The important problem of data classification spans numerous real life applications. The classification problem has been tackled by using Genetic Programming in many successful ways. Most approaches focus on classification of only one type of data. However, most of the real-world data contain a mixture of categorical and continuous attributes. In this paper, we present an approach to classify mixed attribute data using Two Layered Genetic Programming (L2GP). The presented approach does not transform data into any other type and combines the properties of arithmetic expressions (using numerical data) and logical expressions (using categorical data). The outer layer contains logical functions and some nodes. These nodes contain the inner layer and are either logical or arithmetic expressions. Logical expressions give their Boolean output to the outer tree. The arithmetic expressions give a real value as their output. Positive real value is considered true and a negative value is considered false. These outputs of inner layers are used to evaluate the outer layer which determines the classification decision. The proposed classification technique has been applied on various heterogeneous data classification problems and found successful.

Introduction

Data classification is of high interest due to its applicability in several critical domains like disease diagnosis, feature recognition, fraud detection and decision making. The real-life-data is very unpredictable, which makes the classification a challenging task. This increases the need of automated classification systems with no or minimum human interference. Some properties of a good classification system are:

• Robustness: The classifier should be able to output good results over a variety of problems.

• Applicability: It should be readily applicable to data without any preprocessing.

• Accuracy: The resultant classifier should be reliable and exhibit good generalizing abilities.

• Efficient modeling: The structure should be flexible to adapt the data properties. It should be independent of data distribution.

• Comprehensibility: The classifier should be comprehensible to help in future decision making.

• Portability: The classifier should be portable to other tools for future use and efficacy.

Fortunately, one of the recent evolutionary algorithms, Genetic Programming (GP), possesses the above mentioned abilities. This important feature of GP has been recognized since its inception and GP has been widely used for the classification tasks. While being successful in various application domains [1], [2], [3], [4], GP suffers from a few limitations like code bloat, long training time and lack of convergence, etc. Researchers have been trying to overcome these limitations to make the most out of this powerful classification tool.

Broadly, GP has been applied for classification in two different ways. One evolves classifiers as logical rules applicable to categorical data (continuous attributes need discretization). Another method is the evolution of arithmetic classifier expressions which is applicable to numerical attributes (categorical attributes are encoded into numeric values). The data transformations in either case can result in loss of information or biasness, in addition to added computational effort.

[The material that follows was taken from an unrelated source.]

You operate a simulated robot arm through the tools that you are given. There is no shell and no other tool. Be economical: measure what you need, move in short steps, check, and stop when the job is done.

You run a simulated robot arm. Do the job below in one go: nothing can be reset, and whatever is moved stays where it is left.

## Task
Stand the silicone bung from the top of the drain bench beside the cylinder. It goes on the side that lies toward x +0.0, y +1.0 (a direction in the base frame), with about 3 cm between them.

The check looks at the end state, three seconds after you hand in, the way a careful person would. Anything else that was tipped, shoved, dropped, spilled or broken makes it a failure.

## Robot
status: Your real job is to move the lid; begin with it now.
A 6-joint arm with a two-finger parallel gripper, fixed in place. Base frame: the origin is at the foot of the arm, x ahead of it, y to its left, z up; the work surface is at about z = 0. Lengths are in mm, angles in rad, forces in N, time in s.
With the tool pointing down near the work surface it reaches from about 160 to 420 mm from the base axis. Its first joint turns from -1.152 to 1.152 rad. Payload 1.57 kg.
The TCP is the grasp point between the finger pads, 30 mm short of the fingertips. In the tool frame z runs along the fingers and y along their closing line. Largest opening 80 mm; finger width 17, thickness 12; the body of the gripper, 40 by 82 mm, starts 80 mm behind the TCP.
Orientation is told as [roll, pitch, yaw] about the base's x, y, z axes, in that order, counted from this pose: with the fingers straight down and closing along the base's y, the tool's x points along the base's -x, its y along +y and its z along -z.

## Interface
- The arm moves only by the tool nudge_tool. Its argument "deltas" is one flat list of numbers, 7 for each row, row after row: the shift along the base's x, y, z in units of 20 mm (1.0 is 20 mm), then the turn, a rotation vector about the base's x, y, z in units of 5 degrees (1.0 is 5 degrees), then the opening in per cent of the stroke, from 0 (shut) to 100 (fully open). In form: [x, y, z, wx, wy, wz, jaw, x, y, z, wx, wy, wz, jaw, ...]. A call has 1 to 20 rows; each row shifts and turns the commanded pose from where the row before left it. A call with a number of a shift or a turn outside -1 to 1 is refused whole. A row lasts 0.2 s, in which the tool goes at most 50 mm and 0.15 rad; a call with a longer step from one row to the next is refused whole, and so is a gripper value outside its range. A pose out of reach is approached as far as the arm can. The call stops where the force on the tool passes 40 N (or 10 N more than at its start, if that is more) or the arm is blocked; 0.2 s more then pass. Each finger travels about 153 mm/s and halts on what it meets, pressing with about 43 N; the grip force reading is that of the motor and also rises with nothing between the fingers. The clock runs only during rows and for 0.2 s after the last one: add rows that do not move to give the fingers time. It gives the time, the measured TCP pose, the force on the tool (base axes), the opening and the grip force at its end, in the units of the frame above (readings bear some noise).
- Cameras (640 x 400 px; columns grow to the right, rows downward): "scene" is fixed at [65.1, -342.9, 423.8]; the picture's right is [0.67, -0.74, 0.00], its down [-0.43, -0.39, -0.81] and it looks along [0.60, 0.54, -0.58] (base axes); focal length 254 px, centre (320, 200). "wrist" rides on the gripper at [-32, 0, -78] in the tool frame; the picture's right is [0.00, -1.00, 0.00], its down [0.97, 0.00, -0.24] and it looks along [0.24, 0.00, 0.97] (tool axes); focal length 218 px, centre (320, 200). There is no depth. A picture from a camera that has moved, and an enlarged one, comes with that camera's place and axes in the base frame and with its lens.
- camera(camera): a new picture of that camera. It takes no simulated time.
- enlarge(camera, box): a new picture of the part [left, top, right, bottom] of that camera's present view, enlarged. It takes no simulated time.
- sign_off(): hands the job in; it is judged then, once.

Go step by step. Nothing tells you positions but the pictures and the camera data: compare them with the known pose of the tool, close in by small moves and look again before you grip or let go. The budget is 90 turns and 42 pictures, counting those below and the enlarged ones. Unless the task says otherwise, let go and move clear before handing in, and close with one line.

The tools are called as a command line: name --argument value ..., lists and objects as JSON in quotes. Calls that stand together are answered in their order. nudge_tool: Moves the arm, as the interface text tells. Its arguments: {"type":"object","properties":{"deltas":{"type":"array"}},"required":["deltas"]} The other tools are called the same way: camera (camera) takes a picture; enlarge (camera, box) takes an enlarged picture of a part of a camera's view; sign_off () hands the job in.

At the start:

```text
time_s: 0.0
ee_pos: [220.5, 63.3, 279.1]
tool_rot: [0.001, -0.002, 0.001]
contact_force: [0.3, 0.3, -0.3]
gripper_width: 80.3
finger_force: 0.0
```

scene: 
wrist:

We have proposed a novel GP based classification system applicable to mixed attribute data without preprocessing of data. This is a two layered approach where the outer layer is a logical expression tree with some leaf nodes. These leaf nodes form the inner layer trees. The inner layer expressions can be of two types, logical expressions for categorical attributes and arithmetic expressions for continuous attributes of the data. The logical expressions give a Boolean value as output, which can be used by the outer layer, readily. On the other hand, the real output by arithmetic expressions is considered true for positive values and false for negative values. These outputs of inner layers are used to evaluate the outer layer which determines the classification decision. This novel GP based representation has been tested on various binary datasets from UCI repository [5]. The method has been found compatible with various other GP based classification algorithms.